### JOB
What does the extracted text say from "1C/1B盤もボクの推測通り" through "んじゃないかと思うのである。"? Give the exact wording.

### EXTRACTED TEXT
** begin **
送り溝が3ミリ以上違うということは、カッティングがそこそこ違っているということで、当然、音も違うはずだ。
まとめて複数のラッカーが切られる場合、多少の音の差があっても許容範囲ならオッケーということだったんじゃないかと思う。

1C/1B盤もボクの推測通りピットマン工場産だとすると、Side2の1Aと1Bの音の違いは、工場による違いはないことになるので、純粋にカッティングによる違いということになる。
で、確かに、工場による音の違いとは傾向の異なる音の違いだと思う。

つまり、コロンビア系の場合、工場違いの音の差にくわえ、カッティング違いの音の差もかなり大きい場合があり、どこの工場の盤が一番好みの音で鳴るかは、レコードによってケースバイケースで判断するしかないんじゃないかと思うのである。
** end **
### GIVEN INFORMATION
** begin **
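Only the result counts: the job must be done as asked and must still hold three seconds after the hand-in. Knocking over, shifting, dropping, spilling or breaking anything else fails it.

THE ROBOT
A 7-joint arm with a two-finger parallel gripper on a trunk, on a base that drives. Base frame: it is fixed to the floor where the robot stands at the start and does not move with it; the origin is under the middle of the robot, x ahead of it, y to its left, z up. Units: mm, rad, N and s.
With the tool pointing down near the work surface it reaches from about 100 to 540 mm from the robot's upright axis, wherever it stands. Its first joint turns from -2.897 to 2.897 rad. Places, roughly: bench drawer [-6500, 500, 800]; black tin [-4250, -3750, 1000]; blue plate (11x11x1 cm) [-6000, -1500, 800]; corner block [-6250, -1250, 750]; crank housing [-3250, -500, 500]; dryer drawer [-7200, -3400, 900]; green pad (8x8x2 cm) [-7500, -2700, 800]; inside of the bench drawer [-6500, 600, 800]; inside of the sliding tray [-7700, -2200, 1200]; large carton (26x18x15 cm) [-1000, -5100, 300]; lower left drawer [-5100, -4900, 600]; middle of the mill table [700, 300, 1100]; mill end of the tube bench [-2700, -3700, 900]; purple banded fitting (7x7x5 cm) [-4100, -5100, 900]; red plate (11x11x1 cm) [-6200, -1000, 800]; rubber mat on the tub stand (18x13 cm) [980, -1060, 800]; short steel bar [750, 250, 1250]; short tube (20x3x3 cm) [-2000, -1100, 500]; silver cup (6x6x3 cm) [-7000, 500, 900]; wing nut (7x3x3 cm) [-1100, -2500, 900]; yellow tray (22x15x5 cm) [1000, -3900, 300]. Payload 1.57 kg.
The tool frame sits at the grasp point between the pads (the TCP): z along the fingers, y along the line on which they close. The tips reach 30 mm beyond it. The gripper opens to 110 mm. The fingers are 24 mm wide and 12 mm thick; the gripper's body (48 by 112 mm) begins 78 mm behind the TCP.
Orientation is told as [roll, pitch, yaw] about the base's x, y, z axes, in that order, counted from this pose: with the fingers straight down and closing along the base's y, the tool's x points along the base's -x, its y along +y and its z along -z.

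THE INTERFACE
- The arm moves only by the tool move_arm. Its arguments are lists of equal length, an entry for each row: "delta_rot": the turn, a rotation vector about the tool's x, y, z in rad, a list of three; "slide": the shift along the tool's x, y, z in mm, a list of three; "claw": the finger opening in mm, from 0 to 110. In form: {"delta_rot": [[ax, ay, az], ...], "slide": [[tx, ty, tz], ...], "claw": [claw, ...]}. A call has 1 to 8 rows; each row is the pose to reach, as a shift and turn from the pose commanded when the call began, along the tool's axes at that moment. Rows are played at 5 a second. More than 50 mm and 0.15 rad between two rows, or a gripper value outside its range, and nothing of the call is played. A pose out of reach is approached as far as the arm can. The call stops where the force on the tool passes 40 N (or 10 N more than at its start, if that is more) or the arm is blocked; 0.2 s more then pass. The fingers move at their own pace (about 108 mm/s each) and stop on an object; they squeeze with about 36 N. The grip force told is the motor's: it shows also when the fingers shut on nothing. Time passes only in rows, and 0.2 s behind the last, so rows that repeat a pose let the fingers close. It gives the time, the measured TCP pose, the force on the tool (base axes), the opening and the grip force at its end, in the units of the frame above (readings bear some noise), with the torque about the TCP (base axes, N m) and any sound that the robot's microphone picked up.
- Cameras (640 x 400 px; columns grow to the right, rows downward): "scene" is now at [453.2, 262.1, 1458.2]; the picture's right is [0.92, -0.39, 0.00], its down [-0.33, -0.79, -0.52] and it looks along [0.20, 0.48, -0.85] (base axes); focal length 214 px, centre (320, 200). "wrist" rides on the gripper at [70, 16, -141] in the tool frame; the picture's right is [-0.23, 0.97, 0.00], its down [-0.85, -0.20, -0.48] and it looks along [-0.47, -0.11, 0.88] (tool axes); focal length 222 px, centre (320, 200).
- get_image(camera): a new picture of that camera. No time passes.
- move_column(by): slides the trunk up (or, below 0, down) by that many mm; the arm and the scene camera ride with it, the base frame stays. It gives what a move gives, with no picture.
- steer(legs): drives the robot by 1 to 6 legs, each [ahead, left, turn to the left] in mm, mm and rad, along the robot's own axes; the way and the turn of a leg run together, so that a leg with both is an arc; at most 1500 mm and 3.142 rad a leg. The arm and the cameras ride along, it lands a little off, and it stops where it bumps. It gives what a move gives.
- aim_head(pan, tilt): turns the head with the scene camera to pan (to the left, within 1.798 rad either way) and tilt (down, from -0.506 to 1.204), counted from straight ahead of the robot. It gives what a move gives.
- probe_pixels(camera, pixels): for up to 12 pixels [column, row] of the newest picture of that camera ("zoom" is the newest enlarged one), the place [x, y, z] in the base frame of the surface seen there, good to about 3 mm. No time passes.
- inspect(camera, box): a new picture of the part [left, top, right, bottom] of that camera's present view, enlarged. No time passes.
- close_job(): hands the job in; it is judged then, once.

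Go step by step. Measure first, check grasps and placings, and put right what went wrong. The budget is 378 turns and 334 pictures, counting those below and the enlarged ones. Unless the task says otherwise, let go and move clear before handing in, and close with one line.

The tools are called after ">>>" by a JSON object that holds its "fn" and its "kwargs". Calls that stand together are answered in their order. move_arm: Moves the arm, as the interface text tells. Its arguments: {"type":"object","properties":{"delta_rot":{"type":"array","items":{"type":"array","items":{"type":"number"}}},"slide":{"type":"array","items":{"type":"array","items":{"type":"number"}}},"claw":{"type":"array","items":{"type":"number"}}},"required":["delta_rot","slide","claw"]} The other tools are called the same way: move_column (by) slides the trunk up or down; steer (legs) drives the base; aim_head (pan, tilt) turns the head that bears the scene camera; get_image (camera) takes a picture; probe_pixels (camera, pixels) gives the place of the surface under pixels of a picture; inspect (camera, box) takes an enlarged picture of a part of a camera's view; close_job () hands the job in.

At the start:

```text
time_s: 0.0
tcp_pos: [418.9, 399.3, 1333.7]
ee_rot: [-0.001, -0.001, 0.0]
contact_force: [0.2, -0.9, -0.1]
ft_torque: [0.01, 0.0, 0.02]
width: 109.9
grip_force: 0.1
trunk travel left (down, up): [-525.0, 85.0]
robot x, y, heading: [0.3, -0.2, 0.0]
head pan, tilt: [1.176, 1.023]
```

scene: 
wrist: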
** end **
### REPLY TO THE TASK
1C/1B盤もボクの推測通りピットマン工場産だとすると、Side2の1Aと1Bの音の違いは、工場による違いはないことになるので、純粋にカッティングによる違いということになる。
で、確かに、工場による音の違いとは傾向の異なる音の違いだと思う。

つまり、コロンビア系の場合、工場違いの音の差にくわえ、カッティング違いの音の差もかなり大きい場合があり、どこの工場の盤が一番好みの音で鳴るかは、レコードによってケースバイケースで判断するしかないんじゃないかと思うのである。